[EXTRACT]:
The existing surveys focus on a few specific areas of applications. See Bernake, Gertler, and Gilchrist (1999) for business cycle propagation mechanisms; Banerjee-Duflo (2005) in development economics; Bertola, Foellmi, Zweimueller (2006, Ch.7) for income distributions. Tirole (2005, Part VI, particularly Ch.13) is closest in spirit to this paper, but it does not cover any applications in international economics. Gertler (1988) offers an interesting glimpse on the state of the field before it became a major research topic. 3 Credit market imperfections could also cause endogenous fluctuations of TFP to the extent they affect financing of working capital. I have chosen to focus on investment-specific technical change because of some recent studies suggesting that investment-specific technical changes perform better than the traditional, neutral (TFP) technical changes; see Greenwood, Hercowitz, Krusell (1997, 2000) and Fisher (2006). 4 In my view, anyone who believes in the credit market imperfections, at least seriously enough to do research in this area, should never examine the impacts of any policy under the assumption that such a policy could eradicate the imperfections. The most one could hope for in any policy is to improve the credit market.

[GIVEN MATERIAL]:
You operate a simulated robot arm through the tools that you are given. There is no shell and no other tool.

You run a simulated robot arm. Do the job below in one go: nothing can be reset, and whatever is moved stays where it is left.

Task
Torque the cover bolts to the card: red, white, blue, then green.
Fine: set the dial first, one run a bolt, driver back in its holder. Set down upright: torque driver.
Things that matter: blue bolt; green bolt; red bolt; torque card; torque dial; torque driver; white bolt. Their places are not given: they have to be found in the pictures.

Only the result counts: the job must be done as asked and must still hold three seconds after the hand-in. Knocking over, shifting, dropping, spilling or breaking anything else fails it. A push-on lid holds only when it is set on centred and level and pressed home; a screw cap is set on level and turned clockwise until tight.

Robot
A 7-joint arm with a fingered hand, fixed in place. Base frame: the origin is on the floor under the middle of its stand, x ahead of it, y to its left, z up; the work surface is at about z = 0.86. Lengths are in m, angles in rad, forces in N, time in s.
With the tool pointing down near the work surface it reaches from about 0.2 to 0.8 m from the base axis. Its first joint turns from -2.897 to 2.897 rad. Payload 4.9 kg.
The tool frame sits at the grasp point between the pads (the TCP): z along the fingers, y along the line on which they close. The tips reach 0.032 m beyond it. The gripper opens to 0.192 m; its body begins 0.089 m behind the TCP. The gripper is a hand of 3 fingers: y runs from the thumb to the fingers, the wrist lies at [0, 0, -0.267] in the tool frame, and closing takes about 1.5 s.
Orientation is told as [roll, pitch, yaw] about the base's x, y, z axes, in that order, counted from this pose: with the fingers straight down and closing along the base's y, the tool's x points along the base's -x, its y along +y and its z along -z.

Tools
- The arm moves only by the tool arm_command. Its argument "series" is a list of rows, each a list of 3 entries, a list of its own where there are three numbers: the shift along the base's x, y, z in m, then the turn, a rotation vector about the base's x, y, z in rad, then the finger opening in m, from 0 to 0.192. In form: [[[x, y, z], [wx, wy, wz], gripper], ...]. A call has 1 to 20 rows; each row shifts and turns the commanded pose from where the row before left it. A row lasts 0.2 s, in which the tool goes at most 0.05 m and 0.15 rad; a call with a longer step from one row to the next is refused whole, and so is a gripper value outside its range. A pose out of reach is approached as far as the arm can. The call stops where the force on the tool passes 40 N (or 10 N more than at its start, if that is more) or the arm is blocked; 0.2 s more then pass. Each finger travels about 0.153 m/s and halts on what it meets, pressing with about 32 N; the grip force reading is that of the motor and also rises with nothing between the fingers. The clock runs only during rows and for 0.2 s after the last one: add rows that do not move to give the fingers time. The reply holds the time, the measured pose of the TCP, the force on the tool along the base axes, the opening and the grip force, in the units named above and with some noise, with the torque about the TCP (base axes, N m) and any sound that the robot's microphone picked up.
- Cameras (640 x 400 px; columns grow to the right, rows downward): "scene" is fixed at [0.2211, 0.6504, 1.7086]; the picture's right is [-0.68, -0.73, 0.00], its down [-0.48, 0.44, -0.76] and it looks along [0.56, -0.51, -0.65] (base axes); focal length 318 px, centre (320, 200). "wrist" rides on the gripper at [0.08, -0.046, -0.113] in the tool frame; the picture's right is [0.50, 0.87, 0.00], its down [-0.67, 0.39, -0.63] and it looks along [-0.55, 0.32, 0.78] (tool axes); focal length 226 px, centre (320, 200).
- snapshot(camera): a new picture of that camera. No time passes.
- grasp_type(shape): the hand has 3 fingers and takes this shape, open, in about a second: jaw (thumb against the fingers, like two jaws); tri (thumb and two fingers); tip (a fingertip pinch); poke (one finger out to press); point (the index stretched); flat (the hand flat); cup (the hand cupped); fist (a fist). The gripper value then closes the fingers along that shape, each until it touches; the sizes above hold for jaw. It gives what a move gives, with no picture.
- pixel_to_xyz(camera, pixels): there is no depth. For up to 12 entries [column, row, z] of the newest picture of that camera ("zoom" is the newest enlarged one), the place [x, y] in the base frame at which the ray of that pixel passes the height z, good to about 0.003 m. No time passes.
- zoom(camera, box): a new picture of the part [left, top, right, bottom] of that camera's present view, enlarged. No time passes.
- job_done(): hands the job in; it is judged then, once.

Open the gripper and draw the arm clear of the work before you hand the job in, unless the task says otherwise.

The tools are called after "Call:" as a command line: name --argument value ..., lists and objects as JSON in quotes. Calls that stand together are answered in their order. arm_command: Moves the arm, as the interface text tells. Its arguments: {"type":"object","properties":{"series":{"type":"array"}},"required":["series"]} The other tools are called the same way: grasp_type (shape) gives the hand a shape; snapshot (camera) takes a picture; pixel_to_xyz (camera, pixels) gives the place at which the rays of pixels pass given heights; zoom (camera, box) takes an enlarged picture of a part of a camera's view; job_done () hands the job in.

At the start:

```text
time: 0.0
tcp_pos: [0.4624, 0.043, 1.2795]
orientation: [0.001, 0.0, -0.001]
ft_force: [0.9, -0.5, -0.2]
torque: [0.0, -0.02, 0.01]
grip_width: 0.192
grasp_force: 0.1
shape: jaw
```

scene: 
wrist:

[GIVEN INSTRUCTION]: Make a faithful copy of the extract.

[ANSWER BELOW]:
The existing surveys focus on a few specific areas of applications. See Bernake, Gertler, and Gilchrist (1999) for business cycle propagation mechanisms; Banerjee-Duflo (2005) in development economics; Bertola, Foellmi, Zweimueller (2006, Ch.7) for income distributions. Tirole (2005, Part VI, particularly Ch.13) is closest in spirit to this paper, but it does not cover any applications in international economics. Gertler (1988) offers an interesting glimpse on the state of the field before it became a major research topic. 3 Credit market imperfections could also cause endogenous fluctuations of TFP to the extent they affect financing of working capital. I have chosen to focus on investment-specific technical change because of some recent studies suggesting that investment-specific technical changes perform better than the traditional, neutral (TFP) technical changes; see Greenwood, Hercowitz, Krusell (1997, 2000) and Fisher (2006). 4 In my view, anyone who believes in the credit market imperfections, at least seriously enough to do research in this area, should never examine the impacts of any policy under the assumption that such a policy could eradicate the imperfections. The most one could hope for in any policy is to improve the credit market.